— PASSAGE GIVEN —
Martine Mamlouk, secretary-general of MESIA, said that investment in solar energy is evident across MENA countries. “Saudi Arabia has a target of almost 60 gigawatts of renewable energy, out of which 40 gigawatts are solar,” she told Arab News.
“This is in line with the Kingdom’s objective of diversification and Vision 2030. While the industry is reaching grid parity, it is great to see the deployment of new innovative technologies to increase efficiency of systems, production management and grids.”
Upcoming solar projects in the Kingdom include Madinah, Rafh, Qurayyat, Al-Faisaliah, Rabigh as well as Jeddah, Mahd Al-Dahab, Al-Rass, SAAD and Wadi Ad-Dawasir, along with Layla and PIF.
Saudi Arabia’s energy demand has been rising steadily, with consumption increasing by 60 percent in the past 10 years, according to data provided by market researchers Frost & Sullivan. Demand for electricity in 2019 reached 62.7 GW and is forecast to rise by up to 120 GW by 2030.
The value of solar-power projects in the MENA region is estimated at between $5 billion and $7.5 billion. By 2024, that figure is expected to approach $15 billion to $20 billion.
Under its Vision 2030 program, the Kingdom aims to reduce its dependency on oil revenues, diversify its energy mix and tap its renewable energy potential.

Saudi Acwa power-generating windmills that have been erected in Jbel Sendouq, on the outskirts of Tangier, Morocco. (Reuters)

After the Renewable Energy Project Development Office (REPDO) was set up within the Ministry of Energy, the goals for the Kingdom’s National Renewable Energy Program (NREP) were revised upwards in 2018, resulting in a five-year target of 27.3 GW and a 12-year target of 58.7 GW.
The Saudi government plans to invest up to $50 billion in renewable energy projects by 2023.
“At MESIA, we are excited to see solar developments in the MENA region accelerating and reaching attractive tariffs, while lowering the carbon footprint of regional economies,” Mamlouk said.
“The total investment in renewables in MENA between 2019 and 2023 is expected to be $71.4 billion, representing a 34 percent share of the total investment in the power sector, which is valued at $210 billion.”
Changes introduced by Saudi Arabia include a focus on local developers and easing of regulations for local manufacturers of solar panels.
A Local Content and Government Procurement Authority has been established to oversee and audit local content compliance.
Separately, a Renewable Energy Financing package has been launched by the Saudi Industrial Development Fund to support the growth of utility and distributed-generation sectors.
After solar photovoltaic panels were installed on the roof of a mosque in Riyadh, the King Abdullah Petroleum Studies and Research Center recommended a similar move at other mosques.

— REQUIRED TASK A —
Quote the passage given word for word, starting at "The value of" and ending with "Tangier, Morocco. (Reuters)".
— REQUIRED TASK B —
In the listing that follows, the range to quote begins at the line that has "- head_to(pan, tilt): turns" and ends after the line that has "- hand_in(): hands"; quote it verbatim and add nothing. The answer is a JSON array that holds each line as a string and skips blank lines.

— STORED RECORDS —
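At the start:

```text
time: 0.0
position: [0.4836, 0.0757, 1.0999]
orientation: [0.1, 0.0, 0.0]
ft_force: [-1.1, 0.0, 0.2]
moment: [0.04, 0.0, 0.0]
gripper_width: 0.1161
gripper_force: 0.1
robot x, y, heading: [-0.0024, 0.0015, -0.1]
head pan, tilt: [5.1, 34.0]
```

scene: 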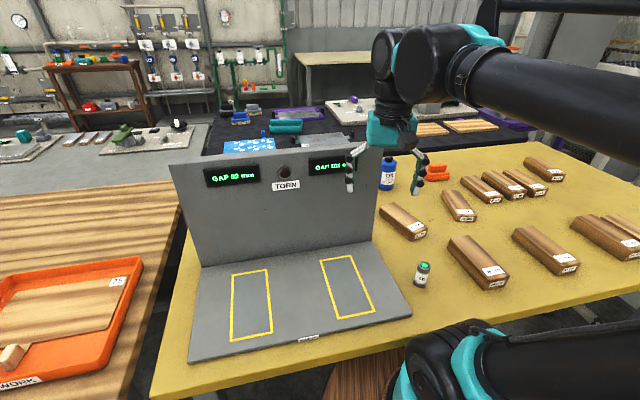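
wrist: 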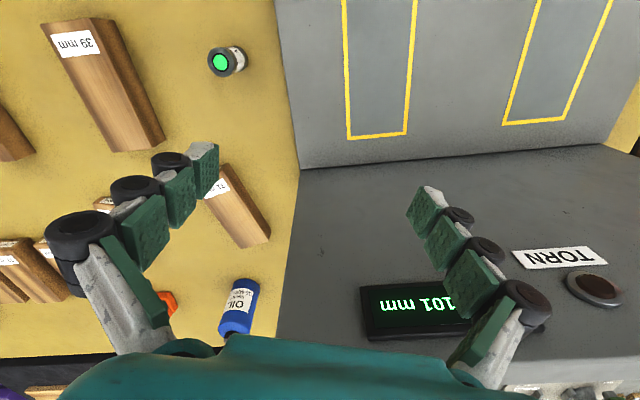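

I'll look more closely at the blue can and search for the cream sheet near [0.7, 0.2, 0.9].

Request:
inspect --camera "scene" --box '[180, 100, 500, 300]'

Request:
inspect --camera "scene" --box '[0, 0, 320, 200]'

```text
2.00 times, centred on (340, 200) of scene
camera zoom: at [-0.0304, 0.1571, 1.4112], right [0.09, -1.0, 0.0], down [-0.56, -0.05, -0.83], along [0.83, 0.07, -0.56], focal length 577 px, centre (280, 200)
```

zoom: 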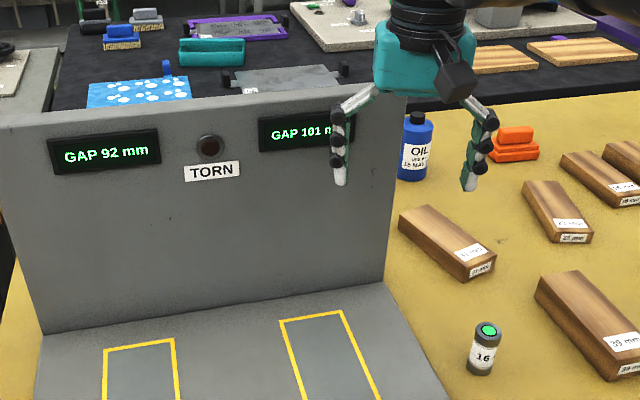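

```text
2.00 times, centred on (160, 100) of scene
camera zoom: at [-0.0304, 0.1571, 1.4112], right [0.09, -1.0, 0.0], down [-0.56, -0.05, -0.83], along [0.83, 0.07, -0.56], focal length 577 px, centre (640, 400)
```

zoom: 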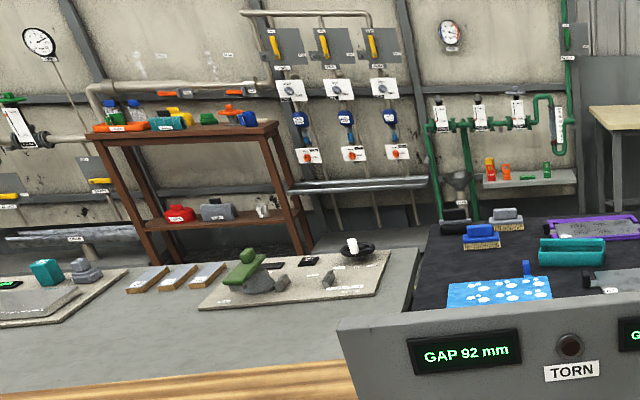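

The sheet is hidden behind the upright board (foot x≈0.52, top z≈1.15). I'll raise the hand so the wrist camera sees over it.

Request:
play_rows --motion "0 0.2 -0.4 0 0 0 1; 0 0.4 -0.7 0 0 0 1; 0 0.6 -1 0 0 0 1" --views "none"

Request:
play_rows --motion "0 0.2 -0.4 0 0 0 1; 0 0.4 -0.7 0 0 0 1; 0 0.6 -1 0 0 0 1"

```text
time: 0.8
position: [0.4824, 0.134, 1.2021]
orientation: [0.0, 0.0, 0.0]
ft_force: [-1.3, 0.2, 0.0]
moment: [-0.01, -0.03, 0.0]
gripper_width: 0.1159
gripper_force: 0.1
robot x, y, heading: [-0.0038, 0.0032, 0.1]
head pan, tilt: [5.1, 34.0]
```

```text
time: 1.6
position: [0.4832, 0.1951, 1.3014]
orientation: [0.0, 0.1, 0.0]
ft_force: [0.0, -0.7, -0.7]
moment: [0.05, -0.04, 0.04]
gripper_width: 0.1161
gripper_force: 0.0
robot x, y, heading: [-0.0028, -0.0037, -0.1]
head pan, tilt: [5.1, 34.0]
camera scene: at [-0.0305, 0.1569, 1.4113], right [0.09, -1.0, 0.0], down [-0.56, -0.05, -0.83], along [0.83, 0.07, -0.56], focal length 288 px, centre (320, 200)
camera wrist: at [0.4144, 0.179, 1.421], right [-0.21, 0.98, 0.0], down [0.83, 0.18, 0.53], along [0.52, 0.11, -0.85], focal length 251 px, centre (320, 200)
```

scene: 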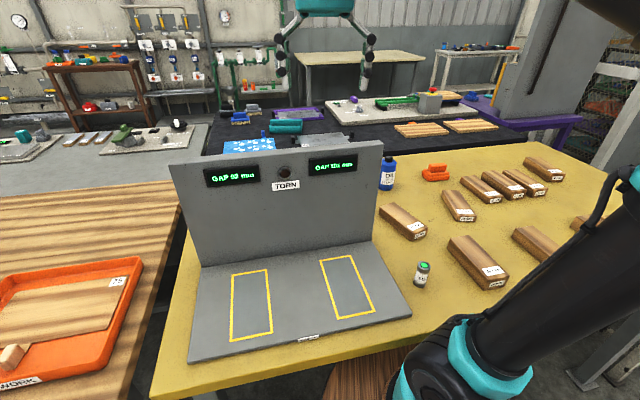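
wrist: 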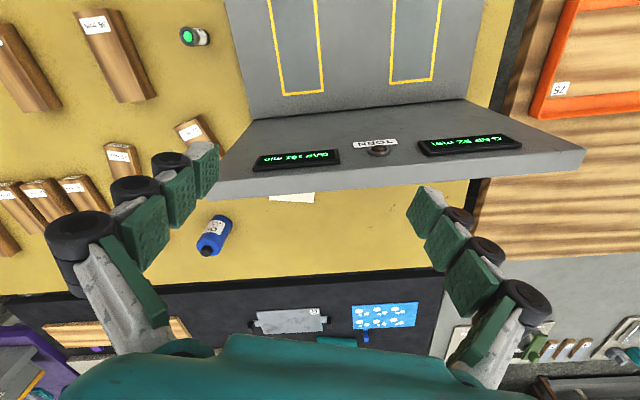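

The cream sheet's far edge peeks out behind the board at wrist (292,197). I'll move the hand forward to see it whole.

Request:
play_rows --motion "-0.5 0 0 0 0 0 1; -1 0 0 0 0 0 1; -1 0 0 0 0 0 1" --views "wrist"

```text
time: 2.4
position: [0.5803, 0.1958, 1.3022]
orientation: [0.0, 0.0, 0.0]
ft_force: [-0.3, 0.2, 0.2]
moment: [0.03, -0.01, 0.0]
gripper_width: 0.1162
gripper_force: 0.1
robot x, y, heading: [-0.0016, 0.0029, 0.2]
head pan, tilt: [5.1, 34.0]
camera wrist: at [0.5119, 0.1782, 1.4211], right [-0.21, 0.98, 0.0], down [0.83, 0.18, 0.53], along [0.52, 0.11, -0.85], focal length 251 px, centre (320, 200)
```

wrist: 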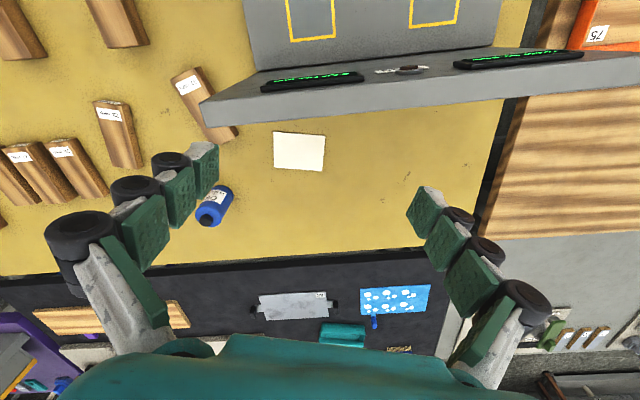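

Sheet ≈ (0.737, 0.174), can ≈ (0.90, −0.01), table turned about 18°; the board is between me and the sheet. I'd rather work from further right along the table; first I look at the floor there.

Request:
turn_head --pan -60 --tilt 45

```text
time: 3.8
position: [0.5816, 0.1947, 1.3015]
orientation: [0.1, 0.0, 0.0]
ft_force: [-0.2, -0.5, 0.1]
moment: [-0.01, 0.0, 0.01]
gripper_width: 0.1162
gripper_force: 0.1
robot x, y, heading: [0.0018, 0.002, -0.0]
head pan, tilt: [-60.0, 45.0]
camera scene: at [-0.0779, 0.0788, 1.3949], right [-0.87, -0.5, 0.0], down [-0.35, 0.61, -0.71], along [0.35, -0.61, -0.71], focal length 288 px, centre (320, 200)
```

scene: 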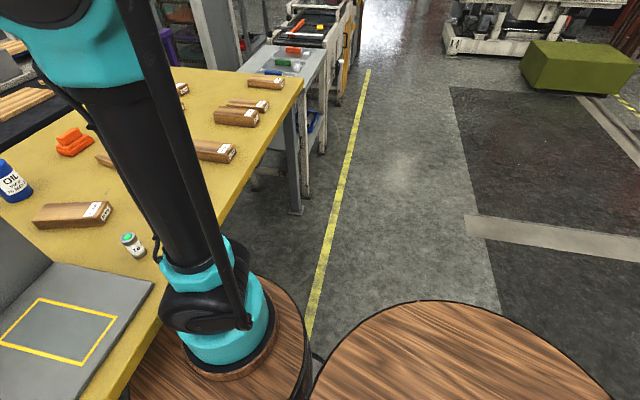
==
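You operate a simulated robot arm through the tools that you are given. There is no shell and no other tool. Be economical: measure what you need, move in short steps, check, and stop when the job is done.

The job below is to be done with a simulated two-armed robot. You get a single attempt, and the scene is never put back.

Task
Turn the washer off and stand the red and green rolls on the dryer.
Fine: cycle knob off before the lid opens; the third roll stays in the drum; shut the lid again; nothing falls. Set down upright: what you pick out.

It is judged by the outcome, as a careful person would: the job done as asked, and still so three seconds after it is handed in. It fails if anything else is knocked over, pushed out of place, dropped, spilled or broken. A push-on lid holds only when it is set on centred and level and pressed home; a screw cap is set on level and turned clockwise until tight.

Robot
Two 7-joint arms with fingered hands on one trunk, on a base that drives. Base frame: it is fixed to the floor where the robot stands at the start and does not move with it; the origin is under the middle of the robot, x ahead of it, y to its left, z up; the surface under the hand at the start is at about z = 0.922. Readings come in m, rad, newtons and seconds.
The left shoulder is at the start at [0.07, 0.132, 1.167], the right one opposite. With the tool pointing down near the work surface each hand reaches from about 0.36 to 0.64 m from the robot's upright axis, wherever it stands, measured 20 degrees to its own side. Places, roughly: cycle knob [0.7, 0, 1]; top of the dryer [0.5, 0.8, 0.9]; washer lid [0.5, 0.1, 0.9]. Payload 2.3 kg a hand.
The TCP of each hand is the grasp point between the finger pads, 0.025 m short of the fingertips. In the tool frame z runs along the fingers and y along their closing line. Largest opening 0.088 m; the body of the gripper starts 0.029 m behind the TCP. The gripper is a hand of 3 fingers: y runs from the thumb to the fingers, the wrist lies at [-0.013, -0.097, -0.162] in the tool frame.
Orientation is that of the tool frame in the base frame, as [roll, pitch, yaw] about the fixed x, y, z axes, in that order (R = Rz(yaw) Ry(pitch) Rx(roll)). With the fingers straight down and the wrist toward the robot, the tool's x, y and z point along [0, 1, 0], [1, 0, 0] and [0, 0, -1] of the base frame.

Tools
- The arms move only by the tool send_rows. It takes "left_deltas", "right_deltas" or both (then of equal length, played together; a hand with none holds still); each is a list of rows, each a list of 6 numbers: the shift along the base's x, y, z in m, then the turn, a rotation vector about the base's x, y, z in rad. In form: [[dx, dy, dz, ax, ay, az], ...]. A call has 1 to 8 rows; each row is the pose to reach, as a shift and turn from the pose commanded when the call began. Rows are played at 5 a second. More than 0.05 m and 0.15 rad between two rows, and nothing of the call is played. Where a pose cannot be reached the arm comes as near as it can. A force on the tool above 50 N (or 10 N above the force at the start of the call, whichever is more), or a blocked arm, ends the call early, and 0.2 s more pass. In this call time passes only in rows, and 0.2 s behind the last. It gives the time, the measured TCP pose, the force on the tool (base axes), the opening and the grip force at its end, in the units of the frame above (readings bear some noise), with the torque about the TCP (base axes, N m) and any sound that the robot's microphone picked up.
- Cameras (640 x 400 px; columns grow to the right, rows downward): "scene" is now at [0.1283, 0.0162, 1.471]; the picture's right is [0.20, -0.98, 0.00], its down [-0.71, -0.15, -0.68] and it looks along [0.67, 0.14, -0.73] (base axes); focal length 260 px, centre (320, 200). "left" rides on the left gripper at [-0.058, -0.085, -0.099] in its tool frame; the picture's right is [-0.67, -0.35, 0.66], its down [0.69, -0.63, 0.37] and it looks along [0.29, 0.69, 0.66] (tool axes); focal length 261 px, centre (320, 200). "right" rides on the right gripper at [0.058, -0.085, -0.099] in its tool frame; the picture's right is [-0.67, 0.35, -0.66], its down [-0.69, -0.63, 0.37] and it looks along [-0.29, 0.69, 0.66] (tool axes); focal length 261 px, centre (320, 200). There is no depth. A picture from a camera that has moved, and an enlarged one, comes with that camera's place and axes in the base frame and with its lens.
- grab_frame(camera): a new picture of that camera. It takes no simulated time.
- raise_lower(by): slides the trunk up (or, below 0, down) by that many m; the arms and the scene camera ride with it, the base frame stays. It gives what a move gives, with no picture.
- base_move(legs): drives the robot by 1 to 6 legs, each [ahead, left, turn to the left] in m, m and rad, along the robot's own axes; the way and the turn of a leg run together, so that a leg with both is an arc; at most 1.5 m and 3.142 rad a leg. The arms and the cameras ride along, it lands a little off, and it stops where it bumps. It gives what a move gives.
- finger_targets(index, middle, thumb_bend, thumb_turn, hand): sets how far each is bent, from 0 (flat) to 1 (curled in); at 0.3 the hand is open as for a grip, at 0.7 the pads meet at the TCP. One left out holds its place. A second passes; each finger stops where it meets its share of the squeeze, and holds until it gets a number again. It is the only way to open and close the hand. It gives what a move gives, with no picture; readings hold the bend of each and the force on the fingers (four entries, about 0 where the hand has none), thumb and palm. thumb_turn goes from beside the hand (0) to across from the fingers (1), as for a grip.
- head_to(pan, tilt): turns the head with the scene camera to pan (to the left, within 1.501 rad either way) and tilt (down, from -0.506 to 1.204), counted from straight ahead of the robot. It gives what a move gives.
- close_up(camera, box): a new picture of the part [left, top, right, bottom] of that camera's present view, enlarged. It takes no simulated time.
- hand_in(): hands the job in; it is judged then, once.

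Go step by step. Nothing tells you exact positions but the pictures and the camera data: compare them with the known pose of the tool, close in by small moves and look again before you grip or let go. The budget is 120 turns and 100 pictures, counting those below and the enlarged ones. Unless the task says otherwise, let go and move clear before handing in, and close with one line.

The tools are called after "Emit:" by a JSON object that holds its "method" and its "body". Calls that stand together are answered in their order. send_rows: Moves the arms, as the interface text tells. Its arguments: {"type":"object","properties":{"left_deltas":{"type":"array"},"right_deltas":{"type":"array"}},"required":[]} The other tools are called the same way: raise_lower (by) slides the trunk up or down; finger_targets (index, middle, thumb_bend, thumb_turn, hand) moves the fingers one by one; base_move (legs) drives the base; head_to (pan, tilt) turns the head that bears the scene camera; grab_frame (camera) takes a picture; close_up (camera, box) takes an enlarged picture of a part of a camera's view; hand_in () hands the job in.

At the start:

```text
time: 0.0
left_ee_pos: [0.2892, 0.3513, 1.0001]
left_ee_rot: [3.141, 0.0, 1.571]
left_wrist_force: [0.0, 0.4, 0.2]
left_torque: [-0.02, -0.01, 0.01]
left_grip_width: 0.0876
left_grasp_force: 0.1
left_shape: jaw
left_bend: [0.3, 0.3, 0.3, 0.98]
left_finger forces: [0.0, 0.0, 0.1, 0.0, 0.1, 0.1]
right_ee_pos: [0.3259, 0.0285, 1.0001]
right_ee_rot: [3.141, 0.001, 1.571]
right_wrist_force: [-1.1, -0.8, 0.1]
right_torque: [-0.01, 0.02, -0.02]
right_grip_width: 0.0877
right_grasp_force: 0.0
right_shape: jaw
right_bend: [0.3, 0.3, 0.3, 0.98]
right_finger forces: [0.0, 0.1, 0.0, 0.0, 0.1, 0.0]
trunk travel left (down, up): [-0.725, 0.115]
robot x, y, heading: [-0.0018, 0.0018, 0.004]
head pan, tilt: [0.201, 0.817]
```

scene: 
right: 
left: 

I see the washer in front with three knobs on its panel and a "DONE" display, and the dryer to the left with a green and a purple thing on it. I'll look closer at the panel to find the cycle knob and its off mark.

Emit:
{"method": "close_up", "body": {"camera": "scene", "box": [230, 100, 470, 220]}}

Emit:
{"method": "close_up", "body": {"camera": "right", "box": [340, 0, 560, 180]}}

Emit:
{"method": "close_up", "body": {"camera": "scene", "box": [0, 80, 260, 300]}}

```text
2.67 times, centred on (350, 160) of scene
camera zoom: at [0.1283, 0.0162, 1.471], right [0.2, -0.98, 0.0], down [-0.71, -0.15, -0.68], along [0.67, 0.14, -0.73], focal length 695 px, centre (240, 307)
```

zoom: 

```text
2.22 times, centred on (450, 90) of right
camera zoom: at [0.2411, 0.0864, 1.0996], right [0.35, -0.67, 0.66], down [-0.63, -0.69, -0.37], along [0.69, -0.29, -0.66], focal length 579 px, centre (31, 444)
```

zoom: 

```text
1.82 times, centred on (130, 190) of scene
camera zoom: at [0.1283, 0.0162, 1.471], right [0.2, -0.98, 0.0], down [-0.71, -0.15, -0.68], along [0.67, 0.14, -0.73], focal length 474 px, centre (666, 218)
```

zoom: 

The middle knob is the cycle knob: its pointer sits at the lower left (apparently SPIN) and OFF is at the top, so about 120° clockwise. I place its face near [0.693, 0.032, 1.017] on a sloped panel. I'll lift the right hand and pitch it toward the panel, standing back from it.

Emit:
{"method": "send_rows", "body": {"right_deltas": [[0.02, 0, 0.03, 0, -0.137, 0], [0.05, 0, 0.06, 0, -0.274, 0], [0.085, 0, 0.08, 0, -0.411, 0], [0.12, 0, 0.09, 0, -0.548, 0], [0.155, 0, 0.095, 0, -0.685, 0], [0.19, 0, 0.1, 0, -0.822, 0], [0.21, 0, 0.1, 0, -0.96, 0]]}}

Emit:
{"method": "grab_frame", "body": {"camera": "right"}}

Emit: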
--
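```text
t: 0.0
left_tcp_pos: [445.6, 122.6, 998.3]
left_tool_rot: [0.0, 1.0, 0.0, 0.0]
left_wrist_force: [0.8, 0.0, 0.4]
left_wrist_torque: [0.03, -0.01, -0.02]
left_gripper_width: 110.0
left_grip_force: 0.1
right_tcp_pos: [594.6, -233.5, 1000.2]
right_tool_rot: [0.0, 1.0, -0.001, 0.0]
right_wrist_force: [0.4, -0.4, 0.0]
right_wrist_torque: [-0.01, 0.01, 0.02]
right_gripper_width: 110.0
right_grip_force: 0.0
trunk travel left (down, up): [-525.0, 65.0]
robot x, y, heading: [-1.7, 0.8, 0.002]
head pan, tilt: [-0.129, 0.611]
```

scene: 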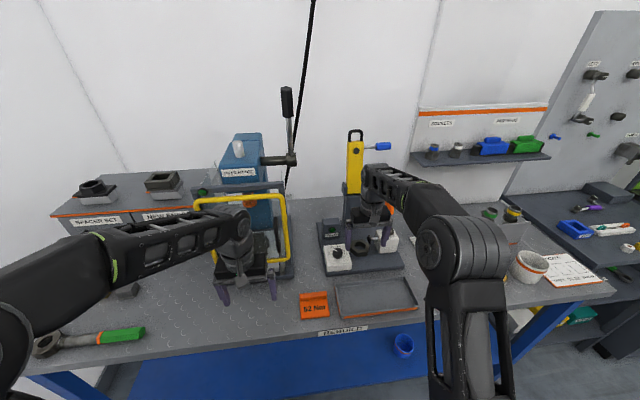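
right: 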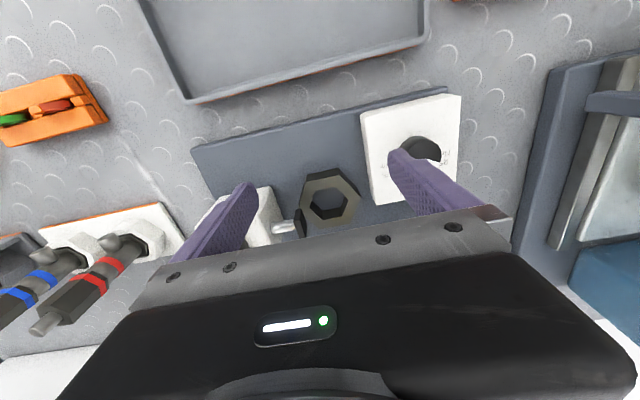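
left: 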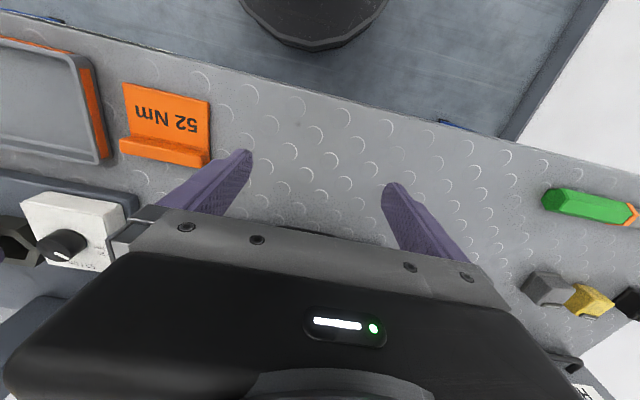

— EXPECTED OUTPUT A —
The value of solar-power projects in the MENA region is estimated at between $5 billion and $7.5 billion. By 2024, that figure is expected to approach $15 billion to $20 billion.
Under its Vision 2030 program, the Kingdom aims to reduce its dependency on oil revenues, diversify its energy mix and tap its renewable energy potential.

Saudi Acwa power-generating windmills that have been erected in Jbel Sendouq, on the outskirts of Tangier, Morocco. (Reuters)

— EXPECTED OUTPUT B —
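[
  "- head_to(pan, tilt): turns the head with the scene camera to pan (to the left, within 1.501 rad either way) and tilt (down, from -0.506 to 1.204), counted from straight ahead of the robot. It gives what a move gives.",
  "- close_up(camera, box): a new picture of the part [left, top, right, bottom] of that camera's present view, enlarged. It takes no simulated time.",
  "- hand_in(): hands the job in; it is judged then, once."
]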